Amid discussions of data governance at an IBM Think Gov panel yesterday, Department of Homeland Security Data Manager Col. John Scott explained an interagency predictive analytics program in development between the Departments of Defense (DoD) and Veteran Affairs (VA).
The program, which Scott said is called the Interagency Collaborative for the Advancement of Predictive Analytics (ICAPA), aims to combine and aggregate data from DoD and the VA to preemptively pinpoint and intervene with service members at risk for suicidal thoughts or poor mental health conditions.
Scott, who used to for be a health informatics policy advisor in DoD, said that the project took off after the Trump administration issued an executive order to identify service members at risk of mental health complications.
Service members, Scott added, are most mentally vulnerable upon separation from the armed services, largely because of the difficulties that come with transitioning. That period of transition then makes it critical for DoD and the VA to collaborate.
To address the executive order, Scott said DoD is working on expanding its data to combine it with existing VA data on veteran outcomes to create predictive tools so DoD can find individuals at risk preemptively and intervene with service members as needed.
Part of ICAPA’s project comes with gathering data beyond both Federal departments, Scott added.

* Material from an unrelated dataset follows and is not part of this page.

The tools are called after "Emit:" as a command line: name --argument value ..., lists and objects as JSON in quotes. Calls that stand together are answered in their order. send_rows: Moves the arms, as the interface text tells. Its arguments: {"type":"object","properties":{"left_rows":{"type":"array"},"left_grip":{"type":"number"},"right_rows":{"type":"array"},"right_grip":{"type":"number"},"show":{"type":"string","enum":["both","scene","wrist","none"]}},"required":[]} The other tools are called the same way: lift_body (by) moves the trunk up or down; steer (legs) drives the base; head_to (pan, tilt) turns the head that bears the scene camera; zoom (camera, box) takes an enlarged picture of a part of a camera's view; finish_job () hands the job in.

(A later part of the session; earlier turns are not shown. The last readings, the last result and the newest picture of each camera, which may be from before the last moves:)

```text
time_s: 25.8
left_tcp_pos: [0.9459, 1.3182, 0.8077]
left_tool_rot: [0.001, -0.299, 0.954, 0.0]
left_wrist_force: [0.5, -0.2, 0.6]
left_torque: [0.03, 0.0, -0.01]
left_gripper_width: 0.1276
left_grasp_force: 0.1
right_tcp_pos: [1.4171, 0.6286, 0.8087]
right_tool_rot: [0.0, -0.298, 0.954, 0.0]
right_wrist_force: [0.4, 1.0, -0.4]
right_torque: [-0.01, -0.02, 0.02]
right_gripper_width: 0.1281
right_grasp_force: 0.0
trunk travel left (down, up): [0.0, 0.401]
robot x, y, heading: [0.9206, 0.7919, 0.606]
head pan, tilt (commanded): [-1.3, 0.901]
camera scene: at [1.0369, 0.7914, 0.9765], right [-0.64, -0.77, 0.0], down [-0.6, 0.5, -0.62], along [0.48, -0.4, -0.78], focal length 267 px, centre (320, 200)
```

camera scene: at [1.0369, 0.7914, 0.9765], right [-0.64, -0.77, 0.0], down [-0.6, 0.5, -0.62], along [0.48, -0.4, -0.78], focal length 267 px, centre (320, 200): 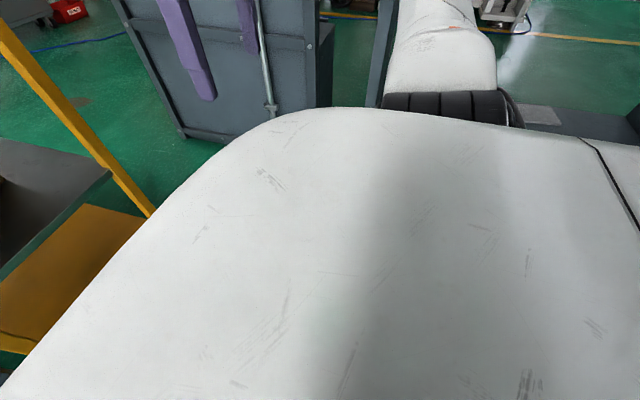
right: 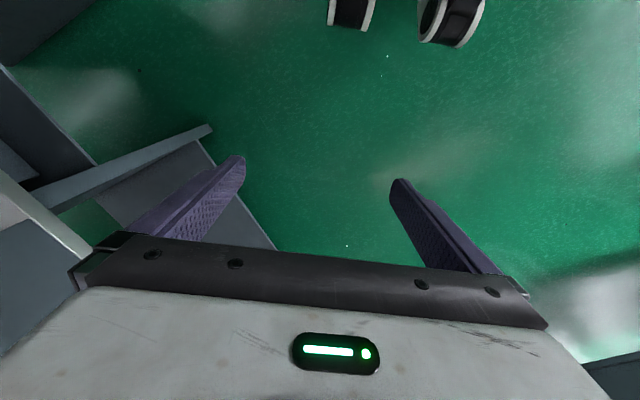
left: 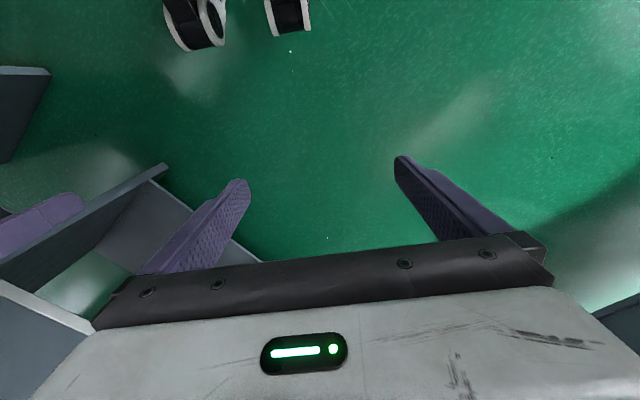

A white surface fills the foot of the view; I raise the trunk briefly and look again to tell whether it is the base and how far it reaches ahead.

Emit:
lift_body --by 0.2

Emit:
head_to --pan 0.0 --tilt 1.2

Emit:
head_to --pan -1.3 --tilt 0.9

“We’re going to try to get social media data, other data from public sources, and combine them,” Scott said. “We’re going to learn from work other people have done along the same lines, and we’re going to build on a decade of sharing data between DoD and VA to try to be able to map it to accommodate a model.”
Underlying Scott’s announcement was the wider concern of the panel–the question of data governance and how to use data in appropriate and responsible ways. Scott cited the Health Insurance Portability and Accountability Act as a roadmap for ethically guiding governmental offices through projects like ICAPA, and as agencies collect data, he added, it’s key to ensure the proper governance and policies are in place to protect people’s data.
“It begins with collection, and it begins with policy that makes sure that the patients you’re taking care of know that the information you’re collecting is going to be part of their health record,” Scott said. “A critical challenge is separating what data is being collected for research and what data is being collected for the provision of healthcare.”